:: Source excerpt ::
Aleg PKS ini Hidupnya Menumpang di Masjid
Anak-anak saya memanggilnya Paman Janggut, sapaan ini disebabkan
janggut tebal menggantung di dagu yang menjadi ciri khasnya. Ia adalah
kakak sulung saya, umurnya 42 tahun. Mungkin tidak ada yang istimewa
darinya, selain ia adalah inspirasi bagi kami, sembilan orang adiknya.
Paman Janggut adalah simbol kesungguhan dan keikhlasan.
Paman Janggut remaja memulai tradisi nyantri sejak SMP di sebuah
Pesantren yang diasuh oleh Kyai NU Kharismatik di Banten. Karena
kesungguhannya mendaras kitab kuning, Ia pun dipercaya untuk mengajar
Ilmu Nahwu sharaf dan tafsir oleh Sang Kyai.
Dengan niat meringankan beban orang tua yang anak banyak, Paman Janggut
kuliah di LIPIA Jakarta, lalu melanjutkan studi ilmu hadits di Madinah
University. Kedua lembaga pendidikan ini milik Arab Saudi yang bebas
biaya dan mendapatkan uang saku.
Kembali ke Tanah Air, Paman Janggut mendedikasikan diri untuk berdakwah
di Lebak Banten. Hidupnya diwakafkan untuk Ummat. Mengajarkan ilmu
agama dari kampung ke kampung yang kadang jaraknya mesti ditempuh 4 jam
perjalanan. Dakwahnya diterima di semua kalangan baik warga NU,
Muhammadiyah, mahasiswa, pelajar, dan ibu ibu. Kerapkali Paman Janggut
diminta untuk meruqyah orang yang kesurupan jin, hingga ia juga dikenal
sebagai Ustadz Ruqyah di Banten.
Sampai suatu ketika, Paman Janggut dicalonkan menjadi Anggota DPRD dari
PKS. Awalnya ia menolak karena tak punya uang untuk kampanye. Ia bukan
pengusaha juga bukan anak orang kaya. Hidupnya ia dedikasikan untuk
mengajar yang kadang diberi imbalan kadang tidak. Keuangan rumah
tangganya terbantu oleh isterinya yang bekerja sebagai PNS.
:::
:: Available data ::
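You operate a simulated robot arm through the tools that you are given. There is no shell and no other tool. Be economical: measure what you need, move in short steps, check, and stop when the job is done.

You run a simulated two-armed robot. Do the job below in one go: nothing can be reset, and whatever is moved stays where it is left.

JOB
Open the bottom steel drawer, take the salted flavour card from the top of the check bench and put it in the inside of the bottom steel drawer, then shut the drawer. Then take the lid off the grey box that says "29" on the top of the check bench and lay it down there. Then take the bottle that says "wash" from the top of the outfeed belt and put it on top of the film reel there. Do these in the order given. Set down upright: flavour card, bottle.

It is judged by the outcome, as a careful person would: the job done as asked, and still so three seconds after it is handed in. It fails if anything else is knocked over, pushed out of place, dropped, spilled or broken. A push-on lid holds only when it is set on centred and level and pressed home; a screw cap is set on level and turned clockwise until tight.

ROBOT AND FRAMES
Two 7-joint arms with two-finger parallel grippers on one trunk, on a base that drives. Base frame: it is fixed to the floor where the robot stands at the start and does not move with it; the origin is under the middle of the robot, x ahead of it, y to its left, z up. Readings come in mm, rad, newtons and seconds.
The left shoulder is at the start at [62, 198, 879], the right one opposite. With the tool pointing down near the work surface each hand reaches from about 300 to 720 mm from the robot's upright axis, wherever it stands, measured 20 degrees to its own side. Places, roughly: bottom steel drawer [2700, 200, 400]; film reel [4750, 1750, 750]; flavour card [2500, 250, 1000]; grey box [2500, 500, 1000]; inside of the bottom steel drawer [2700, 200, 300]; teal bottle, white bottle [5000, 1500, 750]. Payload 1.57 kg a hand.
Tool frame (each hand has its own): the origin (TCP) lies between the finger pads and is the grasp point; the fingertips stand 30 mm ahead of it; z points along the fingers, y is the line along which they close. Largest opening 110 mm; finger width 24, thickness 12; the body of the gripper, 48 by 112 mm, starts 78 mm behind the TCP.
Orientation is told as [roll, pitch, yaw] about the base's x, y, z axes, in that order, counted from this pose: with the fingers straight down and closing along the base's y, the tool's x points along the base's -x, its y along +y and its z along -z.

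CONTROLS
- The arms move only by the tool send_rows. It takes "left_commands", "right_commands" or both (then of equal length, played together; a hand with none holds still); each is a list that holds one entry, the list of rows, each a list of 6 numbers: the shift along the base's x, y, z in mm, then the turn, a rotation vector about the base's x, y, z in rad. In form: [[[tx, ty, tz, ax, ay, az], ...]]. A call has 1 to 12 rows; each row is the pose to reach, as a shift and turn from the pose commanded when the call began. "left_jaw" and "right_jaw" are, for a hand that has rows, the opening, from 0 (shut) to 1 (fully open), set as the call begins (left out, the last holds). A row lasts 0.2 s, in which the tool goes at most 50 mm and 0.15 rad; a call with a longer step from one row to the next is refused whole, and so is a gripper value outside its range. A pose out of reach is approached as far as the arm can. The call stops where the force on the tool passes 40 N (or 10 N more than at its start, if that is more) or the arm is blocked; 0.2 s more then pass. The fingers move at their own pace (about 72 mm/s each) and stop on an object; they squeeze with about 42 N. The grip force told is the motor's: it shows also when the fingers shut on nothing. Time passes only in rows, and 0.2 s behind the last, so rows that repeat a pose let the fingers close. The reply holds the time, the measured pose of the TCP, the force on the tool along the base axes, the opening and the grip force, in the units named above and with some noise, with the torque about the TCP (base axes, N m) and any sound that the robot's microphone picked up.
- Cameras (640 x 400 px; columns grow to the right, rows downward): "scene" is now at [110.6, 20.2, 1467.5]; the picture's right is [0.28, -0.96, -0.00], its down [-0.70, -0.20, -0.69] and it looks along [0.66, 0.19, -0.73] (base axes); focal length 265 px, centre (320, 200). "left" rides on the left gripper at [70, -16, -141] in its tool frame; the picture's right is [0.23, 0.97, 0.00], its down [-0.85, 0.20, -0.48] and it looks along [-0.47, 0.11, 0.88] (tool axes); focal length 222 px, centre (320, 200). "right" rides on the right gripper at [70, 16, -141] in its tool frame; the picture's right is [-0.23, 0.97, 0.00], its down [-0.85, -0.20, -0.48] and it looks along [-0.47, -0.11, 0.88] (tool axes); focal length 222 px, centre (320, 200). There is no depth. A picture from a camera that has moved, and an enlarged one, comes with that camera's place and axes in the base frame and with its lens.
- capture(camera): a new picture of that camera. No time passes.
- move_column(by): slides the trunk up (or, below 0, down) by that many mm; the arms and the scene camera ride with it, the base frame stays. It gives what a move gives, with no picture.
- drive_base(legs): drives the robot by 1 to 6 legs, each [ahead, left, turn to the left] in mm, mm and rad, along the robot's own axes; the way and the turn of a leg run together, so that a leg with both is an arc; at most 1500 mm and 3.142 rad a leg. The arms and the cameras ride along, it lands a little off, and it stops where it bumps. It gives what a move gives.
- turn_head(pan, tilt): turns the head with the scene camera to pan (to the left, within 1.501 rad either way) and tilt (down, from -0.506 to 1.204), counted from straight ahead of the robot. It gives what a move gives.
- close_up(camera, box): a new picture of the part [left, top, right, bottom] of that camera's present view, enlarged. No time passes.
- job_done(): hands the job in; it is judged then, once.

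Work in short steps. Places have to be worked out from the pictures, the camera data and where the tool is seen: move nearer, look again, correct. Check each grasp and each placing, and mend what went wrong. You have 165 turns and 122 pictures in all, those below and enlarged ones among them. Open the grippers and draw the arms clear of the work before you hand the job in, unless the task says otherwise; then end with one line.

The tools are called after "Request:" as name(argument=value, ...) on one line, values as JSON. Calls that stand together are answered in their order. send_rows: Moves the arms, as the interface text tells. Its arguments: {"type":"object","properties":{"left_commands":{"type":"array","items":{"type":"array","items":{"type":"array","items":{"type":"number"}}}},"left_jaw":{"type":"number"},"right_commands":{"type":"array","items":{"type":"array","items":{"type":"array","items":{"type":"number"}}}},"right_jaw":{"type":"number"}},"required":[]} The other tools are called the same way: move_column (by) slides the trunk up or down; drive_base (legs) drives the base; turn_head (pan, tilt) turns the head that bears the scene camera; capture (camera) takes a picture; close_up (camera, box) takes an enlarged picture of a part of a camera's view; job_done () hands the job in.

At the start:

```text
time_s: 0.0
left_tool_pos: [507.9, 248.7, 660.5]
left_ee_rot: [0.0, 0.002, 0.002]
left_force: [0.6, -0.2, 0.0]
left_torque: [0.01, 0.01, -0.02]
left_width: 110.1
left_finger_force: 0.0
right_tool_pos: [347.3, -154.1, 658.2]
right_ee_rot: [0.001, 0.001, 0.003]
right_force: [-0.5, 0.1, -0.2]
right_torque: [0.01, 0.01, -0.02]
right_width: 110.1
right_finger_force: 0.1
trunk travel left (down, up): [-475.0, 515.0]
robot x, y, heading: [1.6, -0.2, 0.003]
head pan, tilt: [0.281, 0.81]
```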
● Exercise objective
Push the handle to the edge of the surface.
:::
Continue the source excerpt from where it stops.

● Response to the exercise
Akhirnya Paman Janggut terpilih sebagai anggota DPRD dan itu tak
menghentikan kegiatan dakwahnya kepada masyarakat. Ia pernah bercerita
kepada kami, adik-adiknya bahwa menjadi anggota DPRD itu berat dan
sengsara. Tugas makin padat dan makin banyak masyarakat yang meminta
sumbangan. Sementara Paman Janggut pantang menerima uang yang tidak
jelas kehalalannya.
Lima tahun menjadi anggota DPRD, Paman Janggut masih tak juga punya
rumah. Ia dan keluarganya menumpang di rumah yang dikhususkan untuk Imam
Masjid yang dibangun oleh Donatur dari Arab. Ia tak pernah mengeluh dan
selalu terlihat ceria dan semangat.
Kini Paman janggut tidak lagi menjadi anggota DPRD. Ia dan
kawan-kawannya dari PKS sibuk mengembangkan Yayasan Pendidikan yang
mengelola SDIT, SMPIT, dan Boarding School. Sebelum Ia membina anak
orang lain, Paman Janggut memberikan contoh teladan. Anaknya telah hafal
quran 30 Juz pada saat kelas tiga SMP dan selalu menjadi juara kelas.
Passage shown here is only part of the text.